The most inexpensive portable treatment systems are halogen-based water purifying tablets, usually made of chlorine or iodine. Filters can also be effective. A more potent option is ultraviolet light, but it requires electricity, so it will only work as long as there are batteries or a charge.
Fire, clothing, and shelter are all critical protections against the elements. Fire is indispensable for signaling, protection against weather and critters, staying warm, boiling water, or melting snow. But natural fuel is not a guarantee at a forced landing site, especially in a cold weather environment. A small package of fire starter can be stored in your vest. A small stove is even better, but will likely have to go in a survival kit.

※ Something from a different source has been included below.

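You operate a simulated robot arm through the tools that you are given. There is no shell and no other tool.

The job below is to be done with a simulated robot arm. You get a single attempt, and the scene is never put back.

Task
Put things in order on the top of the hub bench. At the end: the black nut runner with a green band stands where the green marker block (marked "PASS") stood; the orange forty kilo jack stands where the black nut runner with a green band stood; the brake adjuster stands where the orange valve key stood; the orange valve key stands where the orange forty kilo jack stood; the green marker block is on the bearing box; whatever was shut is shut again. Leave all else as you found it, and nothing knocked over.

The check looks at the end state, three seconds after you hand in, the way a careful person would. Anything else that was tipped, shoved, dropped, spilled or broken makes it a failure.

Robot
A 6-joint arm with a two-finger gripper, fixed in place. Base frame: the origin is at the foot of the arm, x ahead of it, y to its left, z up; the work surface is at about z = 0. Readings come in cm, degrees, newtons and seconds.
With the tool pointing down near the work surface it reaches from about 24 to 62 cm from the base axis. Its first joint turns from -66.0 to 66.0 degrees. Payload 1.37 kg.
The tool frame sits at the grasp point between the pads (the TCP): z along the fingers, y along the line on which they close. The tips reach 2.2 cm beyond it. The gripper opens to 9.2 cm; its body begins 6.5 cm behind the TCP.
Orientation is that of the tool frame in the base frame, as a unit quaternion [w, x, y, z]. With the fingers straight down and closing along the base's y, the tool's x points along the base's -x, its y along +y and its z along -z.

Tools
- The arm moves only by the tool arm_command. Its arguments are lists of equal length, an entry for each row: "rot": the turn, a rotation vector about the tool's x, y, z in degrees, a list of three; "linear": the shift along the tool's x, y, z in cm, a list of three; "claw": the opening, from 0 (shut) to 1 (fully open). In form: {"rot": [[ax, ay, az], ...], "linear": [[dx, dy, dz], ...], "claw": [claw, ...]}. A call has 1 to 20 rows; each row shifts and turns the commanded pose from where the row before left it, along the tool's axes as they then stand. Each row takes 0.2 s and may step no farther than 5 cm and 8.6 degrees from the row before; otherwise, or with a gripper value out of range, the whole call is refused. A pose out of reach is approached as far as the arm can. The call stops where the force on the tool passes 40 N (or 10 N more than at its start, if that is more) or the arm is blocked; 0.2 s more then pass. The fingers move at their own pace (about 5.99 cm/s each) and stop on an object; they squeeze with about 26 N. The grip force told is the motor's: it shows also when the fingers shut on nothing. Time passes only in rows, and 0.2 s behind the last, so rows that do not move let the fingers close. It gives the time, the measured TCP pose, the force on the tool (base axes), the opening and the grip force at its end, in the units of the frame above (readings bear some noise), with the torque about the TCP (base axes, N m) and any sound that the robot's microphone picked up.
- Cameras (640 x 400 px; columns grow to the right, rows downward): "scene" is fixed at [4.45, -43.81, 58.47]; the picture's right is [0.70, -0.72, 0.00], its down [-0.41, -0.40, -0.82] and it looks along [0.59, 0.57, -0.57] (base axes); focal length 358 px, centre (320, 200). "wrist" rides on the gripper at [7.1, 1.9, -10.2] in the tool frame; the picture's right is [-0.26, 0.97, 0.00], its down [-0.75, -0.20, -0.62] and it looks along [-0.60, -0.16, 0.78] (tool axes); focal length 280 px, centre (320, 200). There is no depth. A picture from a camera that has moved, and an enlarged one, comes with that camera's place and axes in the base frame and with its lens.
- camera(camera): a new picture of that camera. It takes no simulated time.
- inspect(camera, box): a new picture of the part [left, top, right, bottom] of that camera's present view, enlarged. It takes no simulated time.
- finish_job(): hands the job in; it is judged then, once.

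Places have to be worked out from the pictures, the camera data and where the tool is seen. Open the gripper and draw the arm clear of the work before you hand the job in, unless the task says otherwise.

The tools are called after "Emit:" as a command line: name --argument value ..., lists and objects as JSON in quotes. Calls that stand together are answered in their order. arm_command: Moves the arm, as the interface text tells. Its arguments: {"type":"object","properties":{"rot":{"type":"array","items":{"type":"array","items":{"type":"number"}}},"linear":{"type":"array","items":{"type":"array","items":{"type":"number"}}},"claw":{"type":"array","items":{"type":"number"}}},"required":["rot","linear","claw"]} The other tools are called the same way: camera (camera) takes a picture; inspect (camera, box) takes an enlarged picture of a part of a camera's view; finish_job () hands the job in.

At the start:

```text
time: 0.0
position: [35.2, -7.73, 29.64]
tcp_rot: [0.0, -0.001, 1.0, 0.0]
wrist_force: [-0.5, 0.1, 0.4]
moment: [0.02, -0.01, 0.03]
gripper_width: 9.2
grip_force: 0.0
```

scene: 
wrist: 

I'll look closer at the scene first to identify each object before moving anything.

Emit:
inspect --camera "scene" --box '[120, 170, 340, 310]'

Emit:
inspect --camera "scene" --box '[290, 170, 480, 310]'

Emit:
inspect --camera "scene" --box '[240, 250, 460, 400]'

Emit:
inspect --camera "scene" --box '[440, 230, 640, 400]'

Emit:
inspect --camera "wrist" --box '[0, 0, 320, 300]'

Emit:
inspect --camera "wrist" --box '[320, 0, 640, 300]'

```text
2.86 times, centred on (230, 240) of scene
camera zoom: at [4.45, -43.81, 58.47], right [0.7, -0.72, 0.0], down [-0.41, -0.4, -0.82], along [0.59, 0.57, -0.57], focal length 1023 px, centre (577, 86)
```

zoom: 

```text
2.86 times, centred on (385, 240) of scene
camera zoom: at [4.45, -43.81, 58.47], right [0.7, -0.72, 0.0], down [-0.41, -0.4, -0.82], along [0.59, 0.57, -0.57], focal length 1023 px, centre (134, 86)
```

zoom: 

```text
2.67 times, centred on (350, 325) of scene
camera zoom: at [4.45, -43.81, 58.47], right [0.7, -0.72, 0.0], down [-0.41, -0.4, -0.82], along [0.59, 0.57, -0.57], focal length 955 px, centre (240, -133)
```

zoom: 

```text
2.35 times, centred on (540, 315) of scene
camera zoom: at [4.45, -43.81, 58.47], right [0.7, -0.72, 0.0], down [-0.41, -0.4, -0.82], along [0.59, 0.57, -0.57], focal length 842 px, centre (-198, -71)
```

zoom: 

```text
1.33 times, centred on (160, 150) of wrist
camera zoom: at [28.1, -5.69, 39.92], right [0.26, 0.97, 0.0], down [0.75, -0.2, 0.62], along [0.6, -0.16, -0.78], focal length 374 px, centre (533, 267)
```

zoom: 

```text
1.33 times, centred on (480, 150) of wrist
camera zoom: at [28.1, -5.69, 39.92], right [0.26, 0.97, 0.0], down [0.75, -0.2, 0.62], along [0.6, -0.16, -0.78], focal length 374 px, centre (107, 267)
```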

There is an adage among mountaineers that there is “no such thing as bad weather, only bad gear.” Before starting your flight, ask yourself if you are dressed for the terrain and weather you are flying over. Synthetic pile, wool, and comfort are your allies. Cotton clothing is generally a liability because of its poor insulating ability when wet (it tends to trap moisture next to skin). A hat, gloves, and multiple thin layers, including a wind and waterproof outer shell, are adaptable to most weather situations and allow you to be more productive in accomplishing survival tasks. For hot weather, protection from the sun is critical. Consider sun-protecting clothing, hats, sunscreen, lip protection, and potentially a tarp for shade.
Don’t forget your extremities. Cold weather survival requires functioning hands and feet. Wearing proper socks and reliable footwear when you depart means you will have the right shoes on for your rescue. Gloves and a hat can be stored in your vest. Consider carrying neoprene gloves if you are flying over water.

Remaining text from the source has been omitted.